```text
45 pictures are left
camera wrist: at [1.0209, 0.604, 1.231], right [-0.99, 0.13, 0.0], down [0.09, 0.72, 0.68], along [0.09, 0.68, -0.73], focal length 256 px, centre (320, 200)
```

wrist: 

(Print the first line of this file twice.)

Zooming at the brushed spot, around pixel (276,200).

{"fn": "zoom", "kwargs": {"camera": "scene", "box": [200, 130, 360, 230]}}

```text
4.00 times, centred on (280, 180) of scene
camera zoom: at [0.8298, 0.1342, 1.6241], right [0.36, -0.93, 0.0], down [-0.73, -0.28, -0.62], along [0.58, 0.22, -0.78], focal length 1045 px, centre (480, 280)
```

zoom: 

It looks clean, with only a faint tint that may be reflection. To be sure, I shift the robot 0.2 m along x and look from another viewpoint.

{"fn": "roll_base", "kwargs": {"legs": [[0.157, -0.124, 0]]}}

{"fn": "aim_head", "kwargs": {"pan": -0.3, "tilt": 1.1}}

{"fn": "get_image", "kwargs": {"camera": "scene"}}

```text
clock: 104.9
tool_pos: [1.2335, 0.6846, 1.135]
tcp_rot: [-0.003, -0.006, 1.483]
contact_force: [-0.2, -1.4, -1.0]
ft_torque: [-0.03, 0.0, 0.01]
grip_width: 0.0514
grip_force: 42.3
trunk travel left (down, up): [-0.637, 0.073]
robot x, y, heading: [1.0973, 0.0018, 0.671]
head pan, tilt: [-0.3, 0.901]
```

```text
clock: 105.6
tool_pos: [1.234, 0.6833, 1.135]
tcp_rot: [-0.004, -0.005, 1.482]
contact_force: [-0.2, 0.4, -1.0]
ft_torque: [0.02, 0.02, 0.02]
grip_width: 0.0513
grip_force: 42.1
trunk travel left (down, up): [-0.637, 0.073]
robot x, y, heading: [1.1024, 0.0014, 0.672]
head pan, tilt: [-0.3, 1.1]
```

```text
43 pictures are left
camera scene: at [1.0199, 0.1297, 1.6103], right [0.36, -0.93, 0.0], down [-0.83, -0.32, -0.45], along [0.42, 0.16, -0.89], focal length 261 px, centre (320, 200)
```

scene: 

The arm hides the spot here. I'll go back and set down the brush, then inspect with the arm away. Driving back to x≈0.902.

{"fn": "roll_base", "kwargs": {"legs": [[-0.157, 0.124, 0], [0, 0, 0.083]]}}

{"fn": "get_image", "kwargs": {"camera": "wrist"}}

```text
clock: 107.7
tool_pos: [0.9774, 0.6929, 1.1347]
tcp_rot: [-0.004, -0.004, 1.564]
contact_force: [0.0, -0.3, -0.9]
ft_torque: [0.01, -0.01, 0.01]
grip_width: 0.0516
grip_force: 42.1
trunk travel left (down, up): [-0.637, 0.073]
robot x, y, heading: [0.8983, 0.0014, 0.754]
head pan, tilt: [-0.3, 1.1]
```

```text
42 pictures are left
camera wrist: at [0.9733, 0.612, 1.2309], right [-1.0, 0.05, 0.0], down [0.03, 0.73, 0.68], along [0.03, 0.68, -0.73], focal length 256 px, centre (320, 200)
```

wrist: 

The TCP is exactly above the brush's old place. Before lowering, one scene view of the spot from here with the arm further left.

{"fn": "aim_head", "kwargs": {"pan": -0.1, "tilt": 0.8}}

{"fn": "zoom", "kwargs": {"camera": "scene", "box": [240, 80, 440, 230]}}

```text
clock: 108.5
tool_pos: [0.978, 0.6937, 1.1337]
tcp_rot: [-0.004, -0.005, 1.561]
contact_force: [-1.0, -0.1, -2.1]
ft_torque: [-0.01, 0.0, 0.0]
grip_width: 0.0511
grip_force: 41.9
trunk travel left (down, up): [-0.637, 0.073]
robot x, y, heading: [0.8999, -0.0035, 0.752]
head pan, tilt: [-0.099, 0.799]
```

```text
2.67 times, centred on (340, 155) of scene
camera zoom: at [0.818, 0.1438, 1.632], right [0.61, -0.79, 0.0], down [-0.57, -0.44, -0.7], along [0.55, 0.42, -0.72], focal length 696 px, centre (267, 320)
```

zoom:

------------------------

Return all the data exactly as given. Write them as strings in a JSON array, leaving out blank lines.

* Result for this exercise *
[
  "```text",
  "45 pictures are left",
  "camera wrist: at [1.0209, 0.604, 1.231], right [-0.99, 0.13, 0.0], down [0.09, 0.72, 0.68], along [0.09, 0.68, -0.73], focal length 256 px, centre (320, 200)",
  "```",
  "wrist: ",
  "(Print the first line of this file twice.)",
  "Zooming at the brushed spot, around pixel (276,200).",
  "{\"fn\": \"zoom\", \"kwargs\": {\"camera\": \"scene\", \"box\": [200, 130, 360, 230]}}",
  "```text",
  "4.00 times, centred on (280, 180) of scene",
  "camera zoom: at [0.8298, 0.1342, 1.6241], right [0.36, -0.93, 0.0], down [-0.73, -0.28, -0.62], along [0.58, 0.22, -0.78], focal length 1045 px, centre (480, 280)",
  "```",
  "zoom: ",
  "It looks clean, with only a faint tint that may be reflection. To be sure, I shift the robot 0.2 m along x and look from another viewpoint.",
  "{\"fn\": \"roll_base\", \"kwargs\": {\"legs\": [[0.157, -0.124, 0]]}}",
  "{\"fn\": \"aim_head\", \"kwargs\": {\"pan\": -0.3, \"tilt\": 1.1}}",
  "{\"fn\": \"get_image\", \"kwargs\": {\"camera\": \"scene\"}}",
  "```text",
  "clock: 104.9",
  "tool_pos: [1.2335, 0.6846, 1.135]",
  "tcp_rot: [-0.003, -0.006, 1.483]",
  "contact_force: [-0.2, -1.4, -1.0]",
  "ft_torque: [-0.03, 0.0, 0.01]",
  "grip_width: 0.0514",
  "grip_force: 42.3",
  "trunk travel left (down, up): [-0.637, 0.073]",
  "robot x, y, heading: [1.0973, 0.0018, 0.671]",
  "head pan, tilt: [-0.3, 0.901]",
  "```",
  "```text",
  "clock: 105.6",
  "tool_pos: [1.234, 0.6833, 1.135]",
  "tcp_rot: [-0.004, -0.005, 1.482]",
  "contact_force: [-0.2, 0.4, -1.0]",
  "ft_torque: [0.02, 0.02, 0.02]",
  "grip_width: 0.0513",
  "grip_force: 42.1",
  "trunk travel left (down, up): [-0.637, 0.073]",
  "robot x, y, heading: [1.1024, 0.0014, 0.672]",
  "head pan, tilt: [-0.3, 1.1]",
  "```",
  "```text",
  "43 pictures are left",
  "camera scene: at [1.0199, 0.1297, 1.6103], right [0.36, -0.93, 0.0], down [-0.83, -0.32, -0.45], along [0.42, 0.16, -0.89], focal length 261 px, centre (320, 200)",
  "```",
  "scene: ",
  "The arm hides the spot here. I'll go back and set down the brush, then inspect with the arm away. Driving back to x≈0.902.",
  "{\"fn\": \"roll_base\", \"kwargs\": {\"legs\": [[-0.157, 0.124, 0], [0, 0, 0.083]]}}",
  "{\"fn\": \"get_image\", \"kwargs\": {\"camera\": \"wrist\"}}",
  "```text",
  "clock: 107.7",
  "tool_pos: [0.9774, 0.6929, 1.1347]",
  "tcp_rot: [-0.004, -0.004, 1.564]",
  "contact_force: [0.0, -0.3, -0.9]",
  "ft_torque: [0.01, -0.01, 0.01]",
  "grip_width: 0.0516",
  "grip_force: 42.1",
  "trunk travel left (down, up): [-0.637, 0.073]",
  "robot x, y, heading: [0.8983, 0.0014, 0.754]",
  "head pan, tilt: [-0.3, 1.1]",
  "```",
  "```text",
  "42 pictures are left",
  "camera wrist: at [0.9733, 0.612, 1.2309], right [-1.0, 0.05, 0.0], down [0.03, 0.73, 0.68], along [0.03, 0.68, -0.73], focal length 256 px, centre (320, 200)",
  "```",
  "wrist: ",
  "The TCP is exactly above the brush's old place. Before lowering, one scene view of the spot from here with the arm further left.",
  "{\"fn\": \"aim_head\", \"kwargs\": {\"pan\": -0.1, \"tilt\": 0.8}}",
  "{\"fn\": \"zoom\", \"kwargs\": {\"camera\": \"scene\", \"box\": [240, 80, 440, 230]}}",
  "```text",
  "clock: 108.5",
  "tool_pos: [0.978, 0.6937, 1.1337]",
  "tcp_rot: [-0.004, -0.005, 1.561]",
  "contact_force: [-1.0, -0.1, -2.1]",
  "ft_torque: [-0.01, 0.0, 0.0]",
  "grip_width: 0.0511",
  "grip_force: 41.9",
  "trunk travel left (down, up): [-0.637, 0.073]",
  "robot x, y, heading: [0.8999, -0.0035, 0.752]",
  "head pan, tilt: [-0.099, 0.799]",
  "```",
  "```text",
  "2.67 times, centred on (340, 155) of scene",
  "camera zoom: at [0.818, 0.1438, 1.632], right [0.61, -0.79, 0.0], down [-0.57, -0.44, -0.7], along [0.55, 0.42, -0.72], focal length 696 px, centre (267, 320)",
  "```",
  "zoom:"
]